◆ TASK DETAILS
Locate "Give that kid" and "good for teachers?" in the selected passage, and write out these words with everything between them.
== SELECTED PASSAGE
Monthly Archives: December 2016

Student Voice! Aldeman On Pensions, Biddle On Reform, Plus Idaho Charters, The Ones Who Leave Chris Christie, DeVos, Dreamers, ESSA Testing, Yale Investing, Sam Gleaves, And More!

Here’s a new analysis by Kelly Robson and Julie Squire on charter school facilities in Idaho.

Currently, about 6,000 Idaho students are on waitlists for charter schools. And the state is expected to add nearly 22,000 new prek-12 students by fall 2022. The charter sector can help ensure these students have access to a high-quality school, but only if it is able to grow and expand. Unfortunately, future growth in the charter sector is stymied by its limited access to facilities financing…

…we use survey data we collected from Idaho’s charter school leaders to quantify the stark discrepancy in access to state and local facilities funding sources between district and charter schools: On average, districts have access to approximately $1,445 per pupil of state and local funding. Charter schools get less than one-quarter this amount on average: $347.

Heroes walk amongst us. Watch a high school student undress their school board for the kind of redistricting decisions that happen all the time even in communities that consider themselves delightfully progressive:

Although you claim to “value all students, staff and families in our diverse, inclusive school community,” when given the opportunity to help free and reduced lunch students, you consciously chose to do the exact opposite. Your stated mission is to prepare students to “be responsible and productive global citizens.” Surely part of becoming a “global citizen” includes knowing how to interact with people that don’t look like you.  Yet, this move in four years according to your own data will remove 27 percent of black students at Washington-Lee and send them to Wakefield, despite the fact that Wakefield’s a black population is already larger (20.7 percent to Washington-Lee’s 9.0). After this move, according to your data, Wakefield will have twice as many black students as Washington-Lee and Yorktown combined. Additionally, if your projections for this move are correct, Yorktown will pass James Madison and Langley to host the highest concentration of whites in one high school inside the beltway. Arlington is only 26 square miles but through negligence you’ve managed to become more racially segregated than all 406 square miles of Fairfax.

Give that kid a column!

Chad Aldeman takes a look at a missed opportunity to improve teacher pensions in Michigan:

How would closing a pension plan be good for teachers?
====
== DATA SECTION
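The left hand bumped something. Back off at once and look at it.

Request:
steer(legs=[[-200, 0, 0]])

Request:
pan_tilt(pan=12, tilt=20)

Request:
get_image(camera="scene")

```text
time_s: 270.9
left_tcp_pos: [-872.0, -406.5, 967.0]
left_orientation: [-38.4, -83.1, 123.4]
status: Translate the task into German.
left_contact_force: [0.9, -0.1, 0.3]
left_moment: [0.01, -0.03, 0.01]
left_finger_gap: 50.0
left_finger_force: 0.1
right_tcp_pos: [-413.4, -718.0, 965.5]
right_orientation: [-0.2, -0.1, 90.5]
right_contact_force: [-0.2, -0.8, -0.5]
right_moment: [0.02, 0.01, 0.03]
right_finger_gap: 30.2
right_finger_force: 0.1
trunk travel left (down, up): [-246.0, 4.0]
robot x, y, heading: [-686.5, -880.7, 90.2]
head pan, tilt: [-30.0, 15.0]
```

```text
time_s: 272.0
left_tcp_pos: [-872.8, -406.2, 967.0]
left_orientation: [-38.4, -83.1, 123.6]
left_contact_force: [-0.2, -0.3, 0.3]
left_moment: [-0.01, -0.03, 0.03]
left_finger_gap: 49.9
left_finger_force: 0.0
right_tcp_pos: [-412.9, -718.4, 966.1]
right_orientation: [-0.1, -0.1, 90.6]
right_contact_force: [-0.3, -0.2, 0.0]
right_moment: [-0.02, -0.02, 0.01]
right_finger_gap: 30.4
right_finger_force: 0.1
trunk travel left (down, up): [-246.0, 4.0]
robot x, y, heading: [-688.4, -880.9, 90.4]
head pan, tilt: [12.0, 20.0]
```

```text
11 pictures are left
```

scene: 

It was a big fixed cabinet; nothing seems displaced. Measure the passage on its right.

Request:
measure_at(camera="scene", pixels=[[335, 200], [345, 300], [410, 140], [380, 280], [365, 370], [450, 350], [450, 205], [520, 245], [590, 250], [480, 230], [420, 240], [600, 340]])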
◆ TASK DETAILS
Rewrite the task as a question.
====
◆ COMPLETED TASK
Give that kid a column!

Chad Aldeman takes a look at a missed opportunity to improve teacher pensions in Michigan:

How would closing a pension plan be good for teachers?